==== SELECTED PASSAGE

Arthur and Bertha were the only two Hurricanes to form so far this season, but the time frame for maximum storm development is now.

If you remember, Arthur scooted well off the New Jersey coast during the 4th of July holiday, making for some interesting weather chatter and some rough surf. It did make a land strike along the Carolinas -- and Canada, of all places. Arthur was the strongest as a category 2 with 100 m.p.h. wind at its peak. Bertha never even made a U.S strike.

As I said, we're approaching what's usually the most troublesome time for Hurricane formation. I've been watching tropical wave after wave forming near the Cape Verde islands off the African coastline. This is the region where the most intense hurricanes form because they have thousands of miles of ocean to gain strength.

But recently these waves have been obliterated by dust - better known as Saharan dust storms. These dust storms form over Northern Africa and travel thousands of miles westward across the Atlantic.

========
==== DATA SHOWN

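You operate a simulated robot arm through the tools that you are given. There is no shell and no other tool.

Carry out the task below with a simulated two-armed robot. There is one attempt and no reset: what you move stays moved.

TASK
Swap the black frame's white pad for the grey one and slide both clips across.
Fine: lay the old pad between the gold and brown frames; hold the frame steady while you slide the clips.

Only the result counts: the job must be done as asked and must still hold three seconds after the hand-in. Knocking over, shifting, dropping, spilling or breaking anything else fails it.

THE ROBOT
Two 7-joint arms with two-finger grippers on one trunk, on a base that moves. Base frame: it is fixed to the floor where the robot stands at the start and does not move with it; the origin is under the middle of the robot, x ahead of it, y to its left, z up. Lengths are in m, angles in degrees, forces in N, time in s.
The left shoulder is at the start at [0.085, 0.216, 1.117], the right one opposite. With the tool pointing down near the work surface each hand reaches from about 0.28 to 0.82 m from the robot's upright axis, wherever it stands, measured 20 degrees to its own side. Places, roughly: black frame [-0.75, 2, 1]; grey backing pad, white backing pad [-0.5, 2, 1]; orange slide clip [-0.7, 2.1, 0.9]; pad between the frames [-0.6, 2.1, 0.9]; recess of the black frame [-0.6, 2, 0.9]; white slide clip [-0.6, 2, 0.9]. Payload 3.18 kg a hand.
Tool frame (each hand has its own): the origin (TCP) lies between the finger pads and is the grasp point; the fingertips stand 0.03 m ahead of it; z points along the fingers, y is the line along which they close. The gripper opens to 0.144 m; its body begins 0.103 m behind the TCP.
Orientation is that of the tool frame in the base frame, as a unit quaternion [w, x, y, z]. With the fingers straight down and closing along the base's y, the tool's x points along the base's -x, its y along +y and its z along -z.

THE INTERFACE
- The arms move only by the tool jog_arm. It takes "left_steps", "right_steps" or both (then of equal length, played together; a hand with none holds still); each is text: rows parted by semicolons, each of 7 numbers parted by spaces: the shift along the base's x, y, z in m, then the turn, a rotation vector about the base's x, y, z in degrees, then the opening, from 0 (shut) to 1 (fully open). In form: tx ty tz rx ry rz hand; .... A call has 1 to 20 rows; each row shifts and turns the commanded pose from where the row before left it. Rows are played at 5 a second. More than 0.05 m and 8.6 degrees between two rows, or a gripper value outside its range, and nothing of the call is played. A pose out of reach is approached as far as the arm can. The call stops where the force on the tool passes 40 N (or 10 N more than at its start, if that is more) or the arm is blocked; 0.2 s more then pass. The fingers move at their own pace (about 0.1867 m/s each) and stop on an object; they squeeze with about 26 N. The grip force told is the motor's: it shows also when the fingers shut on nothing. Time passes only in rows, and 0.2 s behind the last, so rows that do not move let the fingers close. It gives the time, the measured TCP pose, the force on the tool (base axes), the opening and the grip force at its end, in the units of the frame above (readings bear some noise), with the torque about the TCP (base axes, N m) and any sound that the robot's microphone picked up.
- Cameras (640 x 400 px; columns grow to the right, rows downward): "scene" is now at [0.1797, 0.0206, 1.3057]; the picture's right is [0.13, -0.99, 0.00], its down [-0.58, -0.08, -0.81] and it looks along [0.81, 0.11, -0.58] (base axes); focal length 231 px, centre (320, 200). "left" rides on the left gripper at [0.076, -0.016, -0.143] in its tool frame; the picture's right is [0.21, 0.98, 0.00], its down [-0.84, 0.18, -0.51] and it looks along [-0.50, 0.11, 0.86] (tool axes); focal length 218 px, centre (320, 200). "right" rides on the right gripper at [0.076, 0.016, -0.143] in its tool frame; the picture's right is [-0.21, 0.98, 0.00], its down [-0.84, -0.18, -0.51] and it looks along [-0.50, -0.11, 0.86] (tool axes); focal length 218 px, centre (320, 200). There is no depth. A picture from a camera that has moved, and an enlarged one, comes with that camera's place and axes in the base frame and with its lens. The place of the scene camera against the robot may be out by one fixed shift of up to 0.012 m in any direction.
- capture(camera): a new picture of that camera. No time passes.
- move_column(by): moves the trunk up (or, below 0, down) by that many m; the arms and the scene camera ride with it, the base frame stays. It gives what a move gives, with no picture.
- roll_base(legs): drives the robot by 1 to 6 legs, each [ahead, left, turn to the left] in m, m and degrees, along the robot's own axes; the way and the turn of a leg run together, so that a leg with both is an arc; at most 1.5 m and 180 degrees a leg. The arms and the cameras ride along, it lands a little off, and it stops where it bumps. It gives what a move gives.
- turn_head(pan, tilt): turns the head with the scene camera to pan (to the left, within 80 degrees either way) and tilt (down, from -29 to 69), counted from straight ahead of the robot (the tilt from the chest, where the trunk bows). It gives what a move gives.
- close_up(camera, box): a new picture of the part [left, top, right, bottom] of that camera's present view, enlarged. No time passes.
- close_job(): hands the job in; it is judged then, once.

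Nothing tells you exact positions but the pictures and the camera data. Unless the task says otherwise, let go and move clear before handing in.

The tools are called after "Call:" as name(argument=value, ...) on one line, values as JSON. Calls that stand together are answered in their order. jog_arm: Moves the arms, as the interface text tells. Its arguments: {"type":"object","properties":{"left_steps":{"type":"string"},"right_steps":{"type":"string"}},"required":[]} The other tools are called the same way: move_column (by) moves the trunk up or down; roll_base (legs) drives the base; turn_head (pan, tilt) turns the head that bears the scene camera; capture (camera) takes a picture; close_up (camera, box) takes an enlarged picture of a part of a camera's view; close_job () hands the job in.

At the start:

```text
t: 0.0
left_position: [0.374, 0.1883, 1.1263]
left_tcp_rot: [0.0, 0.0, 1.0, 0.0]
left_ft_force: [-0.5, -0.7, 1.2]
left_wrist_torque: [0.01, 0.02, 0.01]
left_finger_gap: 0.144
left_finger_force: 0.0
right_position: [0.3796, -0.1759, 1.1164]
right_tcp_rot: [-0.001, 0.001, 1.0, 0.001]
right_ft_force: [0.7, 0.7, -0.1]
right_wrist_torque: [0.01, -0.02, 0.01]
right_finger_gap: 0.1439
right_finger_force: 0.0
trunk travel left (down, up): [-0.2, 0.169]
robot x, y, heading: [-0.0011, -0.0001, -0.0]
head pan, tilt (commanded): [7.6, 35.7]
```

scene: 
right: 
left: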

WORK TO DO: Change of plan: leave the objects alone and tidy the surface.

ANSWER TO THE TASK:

========

WORK TO DO: Continue the selected passage that opens with "Arthur and Bertha".

ANSWER TO THE TASK:
The main issues from the Sahara dust were at first limited to air pollution alerts across the Caribbean and impacting coral development. New studies suggest the dust that is getting blown across the tropical Atlantic and smothering tropical storm development.

How?

1. A surge in the mid-level African Easterly Jet increases wind shear. (A wind shear stifles tropical development by disrupting the outflow of a hurricane/storm, suppressing its intensification.)

2. The developing storm now draws dry air into the circulation. Tropical systems feed off warm moist air and latent heat from the ocean.

3. An inversion takes place, meaning temperatures increase with height due to the warm layer from 5,000 to 15,000 feet from the layer of Sahara dust. This stabilizes the atmosphere. Storms feed on an unstable atmosphere, cooling with height.

4. Finally, the massive amounts of dust limits sunshine, energy from the sun helps to percolate these storms.

El-Nino is playing a role as well, but future studies might suggest that it is the Sahara Dust becoming the new star that helps to smother the Hurricane season.

As the band Kansas sang ...'Dust in the wind

All we are is dust in the wind

Oh, ho, ho. same old song

just a drop of water in the endless sea...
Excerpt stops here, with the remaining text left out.